> **SET EXERCISE**:
Carry none of the pictures over; write out the complete data exactly.

> **DATA SHOWN**:
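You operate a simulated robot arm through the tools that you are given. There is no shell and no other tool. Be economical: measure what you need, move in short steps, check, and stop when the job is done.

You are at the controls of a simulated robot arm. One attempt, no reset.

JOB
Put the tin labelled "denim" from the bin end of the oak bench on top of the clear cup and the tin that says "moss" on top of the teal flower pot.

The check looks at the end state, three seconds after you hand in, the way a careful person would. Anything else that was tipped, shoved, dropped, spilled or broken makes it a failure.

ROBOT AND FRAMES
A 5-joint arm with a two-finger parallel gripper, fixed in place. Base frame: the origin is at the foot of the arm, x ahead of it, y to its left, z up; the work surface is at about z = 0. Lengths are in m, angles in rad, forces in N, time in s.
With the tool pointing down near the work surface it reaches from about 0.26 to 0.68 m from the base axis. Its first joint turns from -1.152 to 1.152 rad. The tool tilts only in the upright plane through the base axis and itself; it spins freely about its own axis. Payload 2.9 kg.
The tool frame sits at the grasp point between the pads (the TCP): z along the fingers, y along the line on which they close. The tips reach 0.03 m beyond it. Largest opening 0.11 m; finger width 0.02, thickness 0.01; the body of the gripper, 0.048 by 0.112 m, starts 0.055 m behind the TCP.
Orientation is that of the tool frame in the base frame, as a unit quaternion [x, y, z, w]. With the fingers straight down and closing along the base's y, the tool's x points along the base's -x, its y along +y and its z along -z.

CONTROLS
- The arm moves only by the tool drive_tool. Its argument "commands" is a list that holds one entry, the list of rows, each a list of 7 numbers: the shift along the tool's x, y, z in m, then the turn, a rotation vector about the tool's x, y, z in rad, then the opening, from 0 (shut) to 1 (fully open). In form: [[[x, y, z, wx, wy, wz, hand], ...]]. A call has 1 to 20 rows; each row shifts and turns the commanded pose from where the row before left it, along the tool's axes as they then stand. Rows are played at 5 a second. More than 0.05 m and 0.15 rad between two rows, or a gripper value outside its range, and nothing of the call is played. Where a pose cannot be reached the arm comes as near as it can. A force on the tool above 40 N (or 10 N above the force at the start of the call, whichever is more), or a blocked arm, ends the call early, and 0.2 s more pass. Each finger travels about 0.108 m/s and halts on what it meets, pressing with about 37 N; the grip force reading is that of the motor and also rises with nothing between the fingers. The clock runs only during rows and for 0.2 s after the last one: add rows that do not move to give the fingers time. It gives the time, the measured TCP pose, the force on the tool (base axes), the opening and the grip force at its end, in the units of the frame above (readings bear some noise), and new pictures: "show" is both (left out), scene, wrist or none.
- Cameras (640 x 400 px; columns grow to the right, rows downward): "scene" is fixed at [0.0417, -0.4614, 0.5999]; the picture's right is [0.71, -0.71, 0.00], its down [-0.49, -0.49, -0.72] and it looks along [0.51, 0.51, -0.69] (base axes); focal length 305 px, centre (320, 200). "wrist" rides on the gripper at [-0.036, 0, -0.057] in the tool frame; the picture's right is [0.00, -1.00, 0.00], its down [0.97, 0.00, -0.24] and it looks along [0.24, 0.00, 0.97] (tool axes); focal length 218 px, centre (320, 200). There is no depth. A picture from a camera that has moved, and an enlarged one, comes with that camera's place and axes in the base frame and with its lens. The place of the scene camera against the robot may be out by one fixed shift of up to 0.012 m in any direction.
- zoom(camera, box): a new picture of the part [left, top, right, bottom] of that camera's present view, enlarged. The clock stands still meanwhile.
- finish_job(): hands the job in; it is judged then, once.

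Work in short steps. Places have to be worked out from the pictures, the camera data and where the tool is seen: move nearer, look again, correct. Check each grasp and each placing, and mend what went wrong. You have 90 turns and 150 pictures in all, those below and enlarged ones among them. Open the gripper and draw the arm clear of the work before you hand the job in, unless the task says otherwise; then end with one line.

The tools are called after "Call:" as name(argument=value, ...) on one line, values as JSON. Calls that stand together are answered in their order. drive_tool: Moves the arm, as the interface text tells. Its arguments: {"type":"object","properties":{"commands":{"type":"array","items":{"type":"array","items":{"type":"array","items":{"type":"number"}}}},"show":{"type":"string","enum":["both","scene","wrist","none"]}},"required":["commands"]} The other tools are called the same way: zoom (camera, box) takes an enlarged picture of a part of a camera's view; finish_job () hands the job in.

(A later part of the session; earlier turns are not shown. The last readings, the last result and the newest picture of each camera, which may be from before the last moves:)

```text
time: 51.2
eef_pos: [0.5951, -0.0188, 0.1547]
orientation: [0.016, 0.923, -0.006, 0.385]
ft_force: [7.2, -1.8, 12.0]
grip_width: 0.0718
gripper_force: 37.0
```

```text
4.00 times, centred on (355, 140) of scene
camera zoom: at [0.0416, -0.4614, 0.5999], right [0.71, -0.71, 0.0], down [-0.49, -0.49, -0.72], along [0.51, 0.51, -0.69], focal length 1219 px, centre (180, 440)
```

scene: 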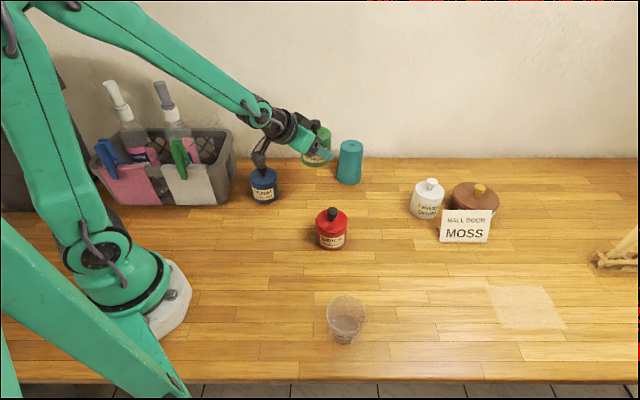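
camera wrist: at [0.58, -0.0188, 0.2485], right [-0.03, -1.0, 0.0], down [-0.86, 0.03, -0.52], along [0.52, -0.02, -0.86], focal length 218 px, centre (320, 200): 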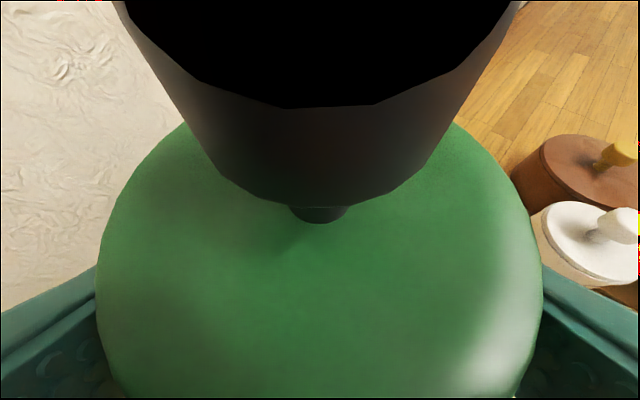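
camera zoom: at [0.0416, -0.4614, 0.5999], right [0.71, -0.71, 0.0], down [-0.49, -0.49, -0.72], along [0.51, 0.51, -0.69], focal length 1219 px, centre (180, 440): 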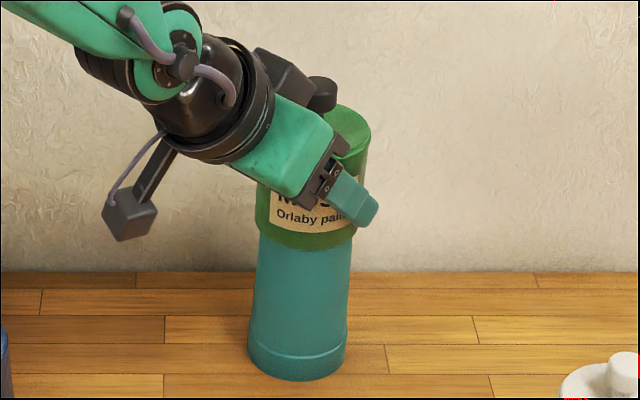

> **EXERCISE RESPONSE**:
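You operate a simulated robot arm through the tools that you are given. There is no shell and no other tool. Be economical: measure what you need, move in short steps, check, and stop when the job is done.

You are at the controls of a simulated robot arm. One attempt, no reset.

JOB
Put the tin labelled "denim" from the bin end of the oak bench on top of the clear cup and the tin that says "moss" on top of the teal flower pot.

The check looks at the end state, three seconds after you hand in, the way a careful person would. Anything else that was tipped, shoved, dropped, spilled or broken makes it a failure.

ROBOT AND FRAMES
A 5-joint arm with a two-finger parallel gripper, fixed in place. Base frame: the origin is at the foot of the arm, x ahead of it, y to its left, z up; the work surface is at about z = 0. Lengths are in m, angles in rad, forces in N, time in s.
With the tool pointing down near the work surface it reaches from about 0.26 to 0.68 m from the base axis. Its first joint turns from -1.152 to 1.152 rad. The tool tilts only in the upright plane through the base axis and itself; it spins freely about its own axis. Payload 2.9 kg.
The tool frame sits at the grasp point between the pads (the TCP): z along the fingers, y along the line on which they close. The tips reach 0.03 m beyond it. Largest opening 0.11 m; finger width 0.02, thickness 0.01; the body of the gripper, 0.048 by 0.112 m, starts 0.055 m behind the TCP.
Orientation is that of the tool frame in the base frame, as a unit quaternion [x, y, z, w]. With the fingers straight down and closing along the base's y, the tool's x points along the base's -x, its y along +y and its z along -z.

CONTROLS
- The arm moves only by the tool drive_tool. Its argument "commands" is a list that holds one entry, the list of rows, each a list of 7 numbers: the shift along the tool's x, y, z in m, then the turn, a rotation vector about the tool's x, y, z in rad, then the opening, from 0 (shut) to 1 (fully open). In form: [[[x, y, z, wx, wy, wz, hand], ...]]. A call has 1 to 20 rows; each row shifts and turns the commanded pose from where the row before left it, along the tool's axes as they then stand. Rows are played at 5 a second. More than 0.05 m and 0.15 rad between two rows, or a gripper value outside its range, and nothing of the call is played. Where a pose cannot be reached the arm comes as near as it can. A force on the tool above 40 N (or 10 N above the force at the start of the call, whichever is more), or a blocked arm, ends the call early, and 0.2 s more pass. Each finger travels about 0.108 m/s and halts on what it meets, pressing with about 37 N; the grip force reading is that of the motor and also rises with nothing between the fingers. The clock runs only during rows and for 0.2 s after the last one: add rows that do not move to give the fingers time. It gives the time, the measured TCP pose, the force on the tool (base axes), the opening and the grip force at its end, in the units of the frame above (readings bear some noise), and new pictures: "show" is both (left out), scene, wrist or none.
- Cameras (640 x 400 px; columns grow to the right, rows downward): "scene" is fixed at [0.0417, -0.4614, 0.5999]; the picture's right is [0.71, -0.71, 0.00], its down [-0.49, -0.49, -0.72] and it looks along [0.51, 0.51, -0.69] (base axes); focal length 305 px, centre (320, 200). "wrist" rides on the gripper at [-0.036, 0, -0.057] in the tool frame; the picture's right is [0.00, -1.00, 0.00], its down [0.97, 0.00, -0.24] and it looks along [0.24, 0.00, 0.97] (tool axes); focal length 218 px, centre (320, 200). There is no depth. A picture from a camera that has moved, and an enlarged one, comes with that camera's place and axes in the base frame and with its lens. The place of the scene camera against the robot may be out by one fixed shift of up to 0.012 m in any direction.
- zoom(camera, box): a new picture of the part [left, top, right, bottom] of that camera's present view, enlarged. The clock stands still meanwhile.
- finish_job(): hands the job in; it is judged then, once.

Work in short steps. Places have to be worked out from the pictures, the camera data and where the tool is seen: move nearer, look again, correct. Check each grasp and each placing, and mend what went wrong. You have 90 turns and 150 pictures in all, those below and enlarged ones among them. Open the gripper and draw the arm clear of the work before you hand the job in, unless the task says otherwise; then end with one line.

The tools are called after "Call:" as name(argument=value, ...) on one line, values as JSON. Calls that stand together are answered in their order. drive_tool: Moves the arm, as the interface text tells. Its arguments: {"type":"object","properties":{"commands":{"type":"array","items":{"type":"array","items":{"type":"array","items":{"type":"number"}}}},"show":{"type":"string","enum":["both","scene","wrist","none"]}},"required":["commands"]} The other tools are called the same way: zoom (camera, box) takes an enlarged picture of a part of a camera's view; finish_job () hands the job in.

(A later part of the session; earlier turns are not shown. The last readings, the last result and the newest picture of each camera, which may be from before the last moves:)

```text
time: 51.2
eef_pos: [0.5951, -0.0188, 0.1547]
orientation: [0.016, 0.923, -0.006, 0.385]
ft_force: [7.2, -1.8, 12.0]
grip_width: 0.0718
gripper_force: 37.0
```

```text
4.00 times, centred on (355, 140) of scene
camera zoom: at [0.0416, -0.4614, 0.5999], right [0.71, -0.71, 0.0], down [-0.49, -0.49, -0.72], along [0.51, 0.51, -0.69], focal length 1219 px, centre (180, 440)
```

scene: 
camera wrist: at [0.58, -0.0188, 0.2485], right [-0.03, -1.0, 0.0], down [-0.86, 0.03, -0.52], along [0.52, -0.02, -0.86], focal length 218 px, centre (320, 200): 
camera zoom: at [0.0416, -0.4614, 0.5999], right [0.71, -0.71, 0.0], down [-0.49, -0.49, -0.72], along [0.51, 0.51, -0.69], focal length 1219 px, centre (180, 440): 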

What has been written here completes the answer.